By Brian Conlin, email@example.com
9:42 AM EST, February 6, 2012
One day after developer Enterprise Homes held a community meeting about its plan to build a senior living facility in Baltimore Highlands, 1st District Councilman Tom Quirk threw his support behind the project.
Quirk, who represents the area, said Friday he anticipated introducing the application for a planned unit development (PUD) at Monday's Baltimore County Council meeting.
"It's an exceptionally high-quality project," Quirk said, of the proposal to construct 90 senior living apartments on Oak Road behind Baltimore Highlands Elementary School. "I'm going to do everything I can as councilman to help continue the revitalization of Lansdowne and Baltimore Highlands."
During the Feb. 2 meeting, Ned Howe, a spokesman for Enterprise Homes, provided details about the project, addressed concerns and answered questions about the complex from the 20 people who attended the meeting at Christ United Methodist Church on Florida Avenue in Baltimore Highlands.
Howe explained that the four-story development on the 4.5-acre parcel would cost about $10 million and resemble a complex Enterprise Homes opened in Brooklyn Park known as The Greens at Hammonds Lane.
"That community is very similar to this community," Howe said, comparing the architecture and residents of the two areas. "We think this project would be just as successful and serve just as great a need."
With its population aging, Howe said Baltimore Highlands can be classifed as a "naturally occurring retirement community," where people may no longer have the ability to maintain their home.
"This would be an ideal facility for them to stay within the community they have grown up in," Howe said. "Also, perhaps (it would) open up housing for first-time home buyers that could reinvigorate, re-energize the community."
About 85 percent of the residents of Enterprise Homes senior living facilities come from within a three-mile radius, Howe said.
The price for the apartments has not been established, but Howe noted it could range from $400 to $600 per month.
The facility would have 90 parking spaces and include a cyber cafe, fitness room and community room with bar and lounge, Howe said.
After several members of the community expressed concerns about traffic, Howe noted that the complex in Brooklyn Park has little traffic entering and exiting the parking lot.
The average age of the residents is 75, he said, and they tend to use their vehicles less frequently than families.
One community member who said he lived only a few blocks away from the proposed site worried that the building would dwarf others in the area.
"There's a pretty decent slope heading to the back," Howe said. "With the site falling away from the road ... it makes the building fit. Even though it's a four-story building, it doesn't feel that way."
Enterprise Homes has pursued tax credits through the state but has not yet received financing, Howe said.
The earliest construction crews would break ground, Howe said, is by the end of the year. The start time, assuming the County Council votes to approve the PUD, depends on financing.
The PUD is necessary because the property is not zoned for multiple dwellings.
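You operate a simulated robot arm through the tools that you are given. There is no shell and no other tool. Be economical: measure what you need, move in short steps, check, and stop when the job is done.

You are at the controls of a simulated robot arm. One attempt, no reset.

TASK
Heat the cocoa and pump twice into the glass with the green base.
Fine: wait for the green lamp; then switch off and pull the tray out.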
The property is zoned residential and only allows for up to 5.5 units per acre.
Because the proposed project does not meet current zoning regulations, the developer applied for the PUD.
The PUD proposal, though, must show that the project is of a superior-quality and provides a clear public benefit.
"I think it's going to be a wonderful project and is very well-received in the community," Quirk said.
A community input meeting about the project is likely to take place in late March or early April, according to a representative of Enterprise Homes at Thursday's meeting.